By: Mercy Peter
Sen. Edwin Melvin Snowe Junior, Co-chair of the ECOWAS joint committees on Social Affairs, Gender and Women Empowerment, Legal Affairs and Human Rights, Political Affairs, Peace, Security and African Peer Review Mechanism (MAEP), Legal and Human Rights, Trade Customs and Free Movement has blamed political challenges for the delay in the actualisation of the single currency initiative of the region.
The sub-region initiated the idea in the late 1990s, leading to the set up of the West African Monetary Zone (WAMZ) in 2000 with the aim of working towards creating a single currency, ‘ECO’ for the region.
The ECO was envisioned to become a cornerstone of economic growth and development for the 15 member states of ECOWAS as it is expected to simplify transactions, reduce the hassle of currency exchange, and promote a more integrated and prosperous West African region.
However, after years of meetijgs and talks, the initiative is yet to come to fruition, a situation, MP Snowe Junior said would require the political will of the leader of the region.
He said : “The single currency is a work in progress. It has its own political implications.
“There has been a lot of political situation that has to be addressed. It’s not that we don’t have good economists or analysts who can understand and implement it.

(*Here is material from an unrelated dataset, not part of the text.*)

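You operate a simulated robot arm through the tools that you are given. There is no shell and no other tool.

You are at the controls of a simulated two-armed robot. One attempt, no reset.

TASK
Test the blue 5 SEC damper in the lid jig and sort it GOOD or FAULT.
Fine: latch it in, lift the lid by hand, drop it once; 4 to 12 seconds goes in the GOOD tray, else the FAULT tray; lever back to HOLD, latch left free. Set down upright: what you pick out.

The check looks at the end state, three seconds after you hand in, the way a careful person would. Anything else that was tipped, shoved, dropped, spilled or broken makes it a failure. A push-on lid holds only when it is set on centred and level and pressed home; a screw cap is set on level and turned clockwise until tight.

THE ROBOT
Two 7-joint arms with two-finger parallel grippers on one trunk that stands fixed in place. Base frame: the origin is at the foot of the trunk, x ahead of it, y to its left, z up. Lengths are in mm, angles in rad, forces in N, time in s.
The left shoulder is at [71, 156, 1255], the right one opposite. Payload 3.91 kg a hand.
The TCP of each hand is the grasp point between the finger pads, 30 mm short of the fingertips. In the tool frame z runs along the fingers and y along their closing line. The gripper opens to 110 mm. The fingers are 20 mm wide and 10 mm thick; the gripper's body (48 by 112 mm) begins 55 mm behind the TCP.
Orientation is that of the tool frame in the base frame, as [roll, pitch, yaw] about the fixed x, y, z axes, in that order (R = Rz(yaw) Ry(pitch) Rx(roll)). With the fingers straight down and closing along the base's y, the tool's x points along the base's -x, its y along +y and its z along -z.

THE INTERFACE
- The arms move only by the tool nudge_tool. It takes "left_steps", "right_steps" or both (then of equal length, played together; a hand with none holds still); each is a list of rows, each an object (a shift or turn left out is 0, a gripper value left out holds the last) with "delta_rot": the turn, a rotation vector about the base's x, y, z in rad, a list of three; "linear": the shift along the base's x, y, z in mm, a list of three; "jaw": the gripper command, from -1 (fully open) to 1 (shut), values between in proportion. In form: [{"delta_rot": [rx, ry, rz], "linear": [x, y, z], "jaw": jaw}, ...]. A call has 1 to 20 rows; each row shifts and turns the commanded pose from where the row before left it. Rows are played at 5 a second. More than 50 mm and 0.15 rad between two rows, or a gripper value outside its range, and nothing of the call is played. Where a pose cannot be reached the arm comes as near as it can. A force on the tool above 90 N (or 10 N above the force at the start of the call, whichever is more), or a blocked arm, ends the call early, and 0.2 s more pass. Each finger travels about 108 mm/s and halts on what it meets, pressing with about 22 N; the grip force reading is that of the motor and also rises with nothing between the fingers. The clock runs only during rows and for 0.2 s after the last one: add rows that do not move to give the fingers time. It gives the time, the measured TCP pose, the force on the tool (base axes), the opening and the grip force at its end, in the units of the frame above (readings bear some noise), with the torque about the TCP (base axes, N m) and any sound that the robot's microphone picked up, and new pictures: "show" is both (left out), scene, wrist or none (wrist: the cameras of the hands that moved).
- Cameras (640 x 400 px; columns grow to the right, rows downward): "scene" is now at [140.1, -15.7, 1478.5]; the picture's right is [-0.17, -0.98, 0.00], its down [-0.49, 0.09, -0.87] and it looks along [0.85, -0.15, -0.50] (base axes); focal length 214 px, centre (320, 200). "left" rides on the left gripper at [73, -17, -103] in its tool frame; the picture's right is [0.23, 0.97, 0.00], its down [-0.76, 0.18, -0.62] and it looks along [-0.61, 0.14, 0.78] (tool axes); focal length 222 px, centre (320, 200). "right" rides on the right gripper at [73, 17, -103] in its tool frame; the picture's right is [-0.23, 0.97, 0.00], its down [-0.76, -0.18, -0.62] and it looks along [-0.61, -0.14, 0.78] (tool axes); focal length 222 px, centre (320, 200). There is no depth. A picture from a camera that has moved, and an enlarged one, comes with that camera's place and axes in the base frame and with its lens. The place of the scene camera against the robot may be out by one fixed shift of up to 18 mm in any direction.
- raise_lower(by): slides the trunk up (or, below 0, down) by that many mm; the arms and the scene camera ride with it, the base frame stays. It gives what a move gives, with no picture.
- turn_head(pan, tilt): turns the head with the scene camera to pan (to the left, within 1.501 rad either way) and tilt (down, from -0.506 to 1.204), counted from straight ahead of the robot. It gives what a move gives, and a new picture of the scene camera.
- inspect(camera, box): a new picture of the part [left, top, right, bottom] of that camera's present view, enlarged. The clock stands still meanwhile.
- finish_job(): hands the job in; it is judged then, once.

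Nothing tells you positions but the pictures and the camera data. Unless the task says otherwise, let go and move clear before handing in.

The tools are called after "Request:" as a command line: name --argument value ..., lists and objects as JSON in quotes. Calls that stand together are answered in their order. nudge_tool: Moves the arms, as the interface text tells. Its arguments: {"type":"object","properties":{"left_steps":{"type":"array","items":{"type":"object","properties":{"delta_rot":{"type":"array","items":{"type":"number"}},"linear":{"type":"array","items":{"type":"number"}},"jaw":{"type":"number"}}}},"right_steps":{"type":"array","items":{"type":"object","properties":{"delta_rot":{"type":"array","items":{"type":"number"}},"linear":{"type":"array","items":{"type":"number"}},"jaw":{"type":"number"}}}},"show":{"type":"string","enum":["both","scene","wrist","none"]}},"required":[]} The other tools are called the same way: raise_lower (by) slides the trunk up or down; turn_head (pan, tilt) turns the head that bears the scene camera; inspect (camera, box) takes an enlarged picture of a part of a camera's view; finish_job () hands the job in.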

“We have had little or less problems from the English-speaking zone but because we have the French CFA with the reserve in France and then you have the BCEAO bank as another federal bank for the French-speaking country, we have to integrate the currency.
“So, it still needs a lot of political will and that is why the last three countries that had coup d’état are talking about changing their currencies because their reserve is in France and not in West Africa or Africa.”

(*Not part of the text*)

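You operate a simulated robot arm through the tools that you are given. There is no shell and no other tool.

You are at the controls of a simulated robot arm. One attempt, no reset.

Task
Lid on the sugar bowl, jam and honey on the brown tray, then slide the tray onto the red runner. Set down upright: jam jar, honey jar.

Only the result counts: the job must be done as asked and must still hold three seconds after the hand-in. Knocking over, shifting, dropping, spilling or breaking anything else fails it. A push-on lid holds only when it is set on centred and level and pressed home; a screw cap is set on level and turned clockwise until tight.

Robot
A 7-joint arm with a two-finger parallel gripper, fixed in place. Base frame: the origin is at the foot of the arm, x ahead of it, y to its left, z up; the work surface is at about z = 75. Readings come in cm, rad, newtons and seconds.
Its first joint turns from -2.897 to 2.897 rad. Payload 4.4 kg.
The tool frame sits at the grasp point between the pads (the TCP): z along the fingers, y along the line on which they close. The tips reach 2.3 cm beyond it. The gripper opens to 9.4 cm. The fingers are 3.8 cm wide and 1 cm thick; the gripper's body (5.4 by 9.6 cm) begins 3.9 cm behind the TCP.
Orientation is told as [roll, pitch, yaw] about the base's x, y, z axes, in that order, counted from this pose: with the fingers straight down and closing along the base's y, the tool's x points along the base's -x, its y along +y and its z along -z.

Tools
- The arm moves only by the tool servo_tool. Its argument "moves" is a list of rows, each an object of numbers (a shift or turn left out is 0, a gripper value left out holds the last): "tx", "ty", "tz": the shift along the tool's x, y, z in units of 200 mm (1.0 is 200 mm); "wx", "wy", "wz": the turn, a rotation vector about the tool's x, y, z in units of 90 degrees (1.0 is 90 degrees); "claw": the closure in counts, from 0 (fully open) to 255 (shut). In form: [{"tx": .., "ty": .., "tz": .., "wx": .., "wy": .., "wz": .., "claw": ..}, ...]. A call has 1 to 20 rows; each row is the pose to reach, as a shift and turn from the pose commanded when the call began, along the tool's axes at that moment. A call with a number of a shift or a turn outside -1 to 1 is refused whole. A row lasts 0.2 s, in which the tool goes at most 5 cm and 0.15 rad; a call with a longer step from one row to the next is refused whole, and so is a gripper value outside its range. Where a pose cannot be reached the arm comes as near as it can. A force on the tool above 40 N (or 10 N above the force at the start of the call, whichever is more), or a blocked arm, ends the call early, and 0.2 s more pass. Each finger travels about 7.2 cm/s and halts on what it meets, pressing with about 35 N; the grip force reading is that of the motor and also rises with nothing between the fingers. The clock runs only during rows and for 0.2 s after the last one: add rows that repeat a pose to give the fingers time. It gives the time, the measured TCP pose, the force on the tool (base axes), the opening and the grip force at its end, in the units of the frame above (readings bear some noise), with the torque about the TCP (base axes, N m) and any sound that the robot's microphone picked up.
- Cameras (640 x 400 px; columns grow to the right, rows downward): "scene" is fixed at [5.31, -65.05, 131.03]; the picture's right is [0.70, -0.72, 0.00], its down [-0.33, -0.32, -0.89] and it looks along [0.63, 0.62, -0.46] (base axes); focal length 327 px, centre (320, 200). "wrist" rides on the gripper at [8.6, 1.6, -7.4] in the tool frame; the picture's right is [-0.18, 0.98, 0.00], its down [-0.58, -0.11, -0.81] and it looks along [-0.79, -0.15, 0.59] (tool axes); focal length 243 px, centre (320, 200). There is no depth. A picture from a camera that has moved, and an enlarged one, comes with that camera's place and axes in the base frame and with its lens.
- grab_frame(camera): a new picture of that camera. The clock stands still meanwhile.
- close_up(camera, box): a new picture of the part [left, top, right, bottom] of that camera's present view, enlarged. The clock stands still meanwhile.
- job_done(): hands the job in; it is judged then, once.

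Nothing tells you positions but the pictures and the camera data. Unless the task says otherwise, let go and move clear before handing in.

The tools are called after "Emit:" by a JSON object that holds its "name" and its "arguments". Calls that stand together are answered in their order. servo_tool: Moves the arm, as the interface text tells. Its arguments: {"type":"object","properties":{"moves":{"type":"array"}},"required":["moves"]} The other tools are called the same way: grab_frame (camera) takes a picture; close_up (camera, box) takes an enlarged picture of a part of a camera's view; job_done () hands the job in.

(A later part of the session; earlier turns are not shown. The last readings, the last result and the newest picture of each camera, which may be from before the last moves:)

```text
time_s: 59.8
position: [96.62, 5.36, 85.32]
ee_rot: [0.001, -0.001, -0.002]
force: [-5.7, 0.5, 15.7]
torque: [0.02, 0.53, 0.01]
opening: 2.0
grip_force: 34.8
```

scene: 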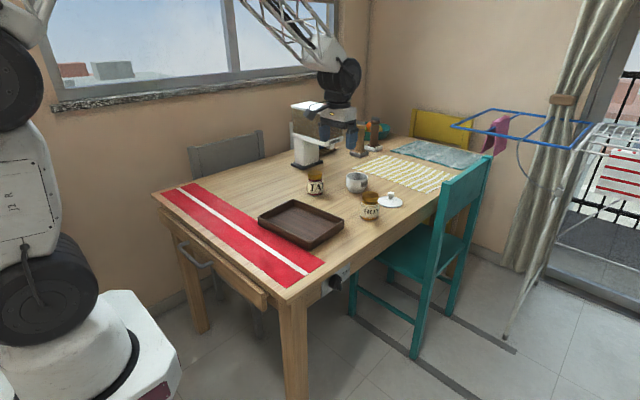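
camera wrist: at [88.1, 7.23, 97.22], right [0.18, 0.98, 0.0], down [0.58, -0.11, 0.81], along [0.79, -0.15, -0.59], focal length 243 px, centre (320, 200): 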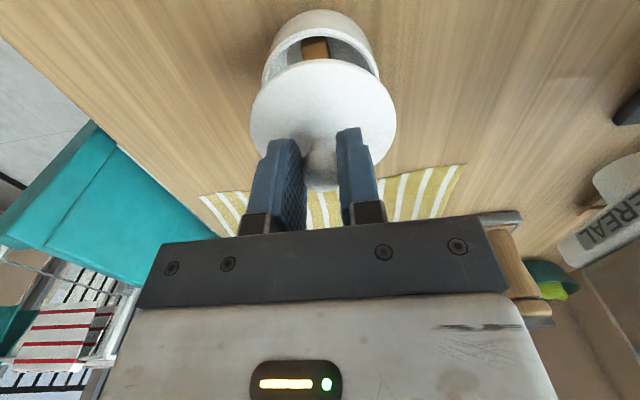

He said the regional bloc is now proposing a single currency for the Anglophone countries and another one for the Francophone countries in the region as a replacement for ECO.
“That is why sometimes we propose that Nigeria, which is the hub of our region, in addition to Ghana, Liberia, Gambia and Sierra Leone, that is the five English-speaking countries, could have one currency for now.
“Then, the Francophone countries could have another currency. Then you can ask Guinea Bissau and Cape Verde to join either the Francophone or Anglophone so that we have two currencies for now.
“And then, over the years, those two currencies can migrate into a single currency,” the lawmaker said.
He said political instability in the region had halted the consideration of the proposals of two currencies for the region but assured that focus would be shifted back to the issue as soon as possible.
“We have been more concerned with putting the region back together, resolving the security situation in the region and then we can put back the single currency issue on the front burner,” he said.